**EXERCISE OBJECTIVE**. Copy out exactly the lines from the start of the data to the line containing "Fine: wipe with". Include both. Put each line that is not blank into a JSON list as a string.

⟨

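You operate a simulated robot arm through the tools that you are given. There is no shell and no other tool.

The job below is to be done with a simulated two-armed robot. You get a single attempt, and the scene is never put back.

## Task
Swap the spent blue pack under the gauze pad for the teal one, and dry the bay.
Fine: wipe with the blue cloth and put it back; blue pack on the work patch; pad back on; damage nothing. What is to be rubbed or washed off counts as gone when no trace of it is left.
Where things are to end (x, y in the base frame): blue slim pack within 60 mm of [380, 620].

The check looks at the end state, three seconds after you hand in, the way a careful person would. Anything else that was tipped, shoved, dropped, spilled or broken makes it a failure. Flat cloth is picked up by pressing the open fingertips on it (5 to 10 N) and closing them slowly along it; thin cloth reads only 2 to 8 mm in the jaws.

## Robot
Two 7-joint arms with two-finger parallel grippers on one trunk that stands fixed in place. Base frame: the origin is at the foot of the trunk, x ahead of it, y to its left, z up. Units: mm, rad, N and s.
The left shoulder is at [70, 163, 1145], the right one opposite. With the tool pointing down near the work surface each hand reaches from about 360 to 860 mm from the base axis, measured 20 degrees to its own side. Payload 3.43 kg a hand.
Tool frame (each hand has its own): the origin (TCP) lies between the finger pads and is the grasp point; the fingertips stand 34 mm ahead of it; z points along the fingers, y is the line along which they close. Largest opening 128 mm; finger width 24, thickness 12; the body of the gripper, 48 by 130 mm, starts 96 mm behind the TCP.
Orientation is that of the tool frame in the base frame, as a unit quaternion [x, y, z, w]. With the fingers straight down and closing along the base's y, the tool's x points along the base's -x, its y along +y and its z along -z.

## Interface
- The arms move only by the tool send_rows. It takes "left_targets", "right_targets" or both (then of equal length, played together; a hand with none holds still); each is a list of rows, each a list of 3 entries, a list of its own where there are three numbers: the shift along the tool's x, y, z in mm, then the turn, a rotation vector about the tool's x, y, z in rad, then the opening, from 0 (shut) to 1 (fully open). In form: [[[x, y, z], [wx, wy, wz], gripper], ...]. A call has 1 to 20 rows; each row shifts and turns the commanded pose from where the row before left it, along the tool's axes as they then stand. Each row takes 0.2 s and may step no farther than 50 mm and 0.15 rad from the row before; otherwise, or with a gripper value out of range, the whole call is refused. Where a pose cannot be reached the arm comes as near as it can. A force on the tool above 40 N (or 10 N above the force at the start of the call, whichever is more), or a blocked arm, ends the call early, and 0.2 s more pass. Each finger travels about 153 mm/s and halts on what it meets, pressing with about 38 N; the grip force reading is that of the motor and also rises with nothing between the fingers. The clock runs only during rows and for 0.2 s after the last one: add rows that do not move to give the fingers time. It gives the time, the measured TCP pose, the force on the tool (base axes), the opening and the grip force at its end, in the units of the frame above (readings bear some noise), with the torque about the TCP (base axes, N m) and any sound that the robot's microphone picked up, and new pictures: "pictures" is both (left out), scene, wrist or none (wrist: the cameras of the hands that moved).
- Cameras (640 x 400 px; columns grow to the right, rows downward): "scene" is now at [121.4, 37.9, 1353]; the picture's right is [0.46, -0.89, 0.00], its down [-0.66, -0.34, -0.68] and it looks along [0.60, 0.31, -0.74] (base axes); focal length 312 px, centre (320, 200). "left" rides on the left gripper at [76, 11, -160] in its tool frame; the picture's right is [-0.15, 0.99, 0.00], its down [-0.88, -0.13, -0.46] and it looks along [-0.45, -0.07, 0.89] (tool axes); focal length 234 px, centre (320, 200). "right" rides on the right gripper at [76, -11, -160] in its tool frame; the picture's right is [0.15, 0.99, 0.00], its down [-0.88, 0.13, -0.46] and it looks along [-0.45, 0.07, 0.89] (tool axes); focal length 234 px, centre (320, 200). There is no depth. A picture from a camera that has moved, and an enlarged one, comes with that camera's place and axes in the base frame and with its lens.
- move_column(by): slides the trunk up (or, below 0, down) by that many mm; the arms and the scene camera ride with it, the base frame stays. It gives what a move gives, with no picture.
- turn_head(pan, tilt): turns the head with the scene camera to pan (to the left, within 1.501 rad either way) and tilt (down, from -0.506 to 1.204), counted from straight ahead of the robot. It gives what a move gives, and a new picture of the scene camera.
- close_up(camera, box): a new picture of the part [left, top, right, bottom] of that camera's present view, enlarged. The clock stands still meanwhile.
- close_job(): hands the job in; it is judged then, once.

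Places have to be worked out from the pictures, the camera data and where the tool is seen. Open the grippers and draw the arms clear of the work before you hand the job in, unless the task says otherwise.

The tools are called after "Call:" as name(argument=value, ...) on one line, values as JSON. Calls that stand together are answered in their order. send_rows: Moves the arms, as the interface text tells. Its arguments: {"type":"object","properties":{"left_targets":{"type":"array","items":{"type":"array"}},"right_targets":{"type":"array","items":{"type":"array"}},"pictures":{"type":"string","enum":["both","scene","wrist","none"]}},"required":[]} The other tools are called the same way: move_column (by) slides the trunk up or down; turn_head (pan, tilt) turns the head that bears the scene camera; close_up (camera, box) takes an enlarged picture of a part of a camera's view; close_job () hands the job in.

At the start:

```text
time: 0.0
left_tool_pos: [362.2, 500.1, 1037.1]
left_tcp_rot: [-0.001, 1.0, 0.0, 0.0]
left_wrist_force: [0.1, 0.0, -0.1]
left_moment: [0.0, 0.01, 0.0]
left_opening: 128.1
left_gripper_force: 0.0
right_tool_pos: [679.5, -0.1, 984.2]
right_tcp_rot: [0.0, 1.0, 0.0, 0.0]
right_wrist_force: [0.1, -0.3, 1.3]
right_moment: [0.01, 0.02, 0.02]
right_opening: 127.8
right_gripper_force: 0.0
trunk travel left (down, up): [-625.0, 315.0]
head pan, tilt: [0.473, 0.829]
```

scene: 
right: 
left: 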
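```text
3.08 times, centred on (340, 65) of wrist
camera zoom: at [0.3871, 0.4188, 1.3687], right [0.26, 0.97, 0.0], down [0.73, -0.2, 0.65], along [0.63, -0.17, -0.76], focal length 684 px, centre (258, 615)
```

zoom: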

⟩

**RESPONSE TO THIS TASK**.
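[
  "You operate a simulated robot arm through the tools that you are given. There is no shell and no other tool.",
  "The job below is to be done with a simulated two-armed robot. You get a single attempt, and the scene is never put back.",
  "## Task",
  "Swap the spent blue pack under the gauze pad for the teal one, and dry the bay.",
  "Fine: wipe with the blue cloth and put it back; blue pack on the work patch; pad back on; damage nothing. What is to be rubbed or washed off counts as gone when no trace of it is left."
]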